The inevitable upswing in commercial premiums may be less than two years away as the premium wars begin to take a toll on underwriting profitability.

The latest JP Morgan/Deloitte General Insurance Industry Survey predicts profit erosion across commercial lines will force insurers to lift premiums, or risk plunging their balance sheet into an earnings hole once reserve releases run out.

Insurers have been dipping into their reserves in past years to subsidise losses made on commercial lines.

But JP Morgan analyst Shane Fitzgerald, co-author of the 2007 General Insurance Industry Survey, says insurers are "playing a game of chicken" by continuing to slash commercial premiums to maintain market share.

In the year to date, insurers have cut commercial premiums by an average of 8%, following a 9% cut across the board in 2006.

Aggressive pricing across commercial classes is also draining profitability, with the industry's combined operating ratio - losses plus expenses divided by premiums - rising to 94%.
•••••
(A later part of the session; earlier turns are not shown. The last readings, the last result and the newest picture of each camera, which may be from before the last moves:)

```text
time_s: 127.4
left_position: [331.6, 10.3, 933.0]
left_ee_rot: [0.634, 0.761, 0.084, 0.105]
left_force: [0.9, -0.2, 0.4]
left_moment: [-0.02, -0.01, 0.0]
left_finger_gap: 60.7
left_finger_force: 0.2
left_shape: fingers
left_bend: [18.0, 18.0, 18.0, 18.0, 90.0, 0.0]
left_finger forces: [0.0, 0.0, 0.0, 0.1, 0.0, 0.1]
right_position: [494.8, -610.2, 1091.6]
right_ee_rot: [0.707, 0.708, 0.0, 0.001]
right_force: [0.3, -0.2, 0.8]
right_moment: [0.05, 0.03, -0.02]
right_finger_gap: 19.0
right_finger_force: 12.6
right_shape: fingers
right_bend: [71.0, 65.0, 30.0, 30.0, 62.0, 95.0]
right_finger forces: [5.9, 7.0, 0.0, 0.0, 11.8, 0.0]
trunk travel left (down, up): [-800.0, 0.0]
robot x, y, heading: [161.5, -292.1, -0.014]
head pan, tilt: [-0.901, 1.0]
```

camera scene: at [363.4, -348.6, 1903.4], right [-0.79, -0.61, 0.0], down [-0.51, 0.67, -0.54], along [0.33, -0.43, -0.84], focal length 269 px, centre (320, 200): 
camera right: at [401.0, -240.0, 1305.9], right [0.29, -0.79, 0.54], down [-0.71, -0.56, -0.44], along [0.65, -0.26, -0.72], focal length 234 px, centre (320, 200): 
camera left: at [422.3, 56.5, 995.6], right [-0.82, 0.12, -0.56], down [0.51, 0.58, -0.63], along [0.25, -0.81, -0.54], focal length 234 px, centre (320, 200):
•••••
Insurers are now losing money on commercial motor classes, with the survey predicting CTP lines in NSW will also sink into the red by next year.

"Combined ratios in the commercial classes will continue to drive competition, constraining future top-line revenue growth and putting pressure on margins," Mr Fitzgerald said.

He says the next two years are "critical" for the industry. The 2009 timeframe for an upswing in premiums is also based on insurers self-correcting their pricing, something he concedes would be an historic first.

Soft markets usually end after a major natural disaster - such as the 1999 Sydney hailstorms - or a crash in equity markets.

Mr Fitzgerald says the soft market will only end when at least 60% of the market increases rates.

"One of the challenges facing the underwriters is how they manage the pace of reserve releases," he said. "As the gap between accident year and financial year profitability continues to widen, even if premium rates turn in two years time, it could take considerably longer for the gap to close, particularly as the time lags involve movements in premium rates and their impact on profits.

"The critical issue is that accident year results recover back up to the same level of financial year results before the reserve releases run out."

The survey's co-author, Trowbridge Deloitte General Insurance Team Leader Elaine Collins, says most insurers are predicting a further deterioration in loss ratios.

"It would appear that this buoyancy in commercial lines is due to some extent to support from releases from reserves arising from claims development being lower than expected."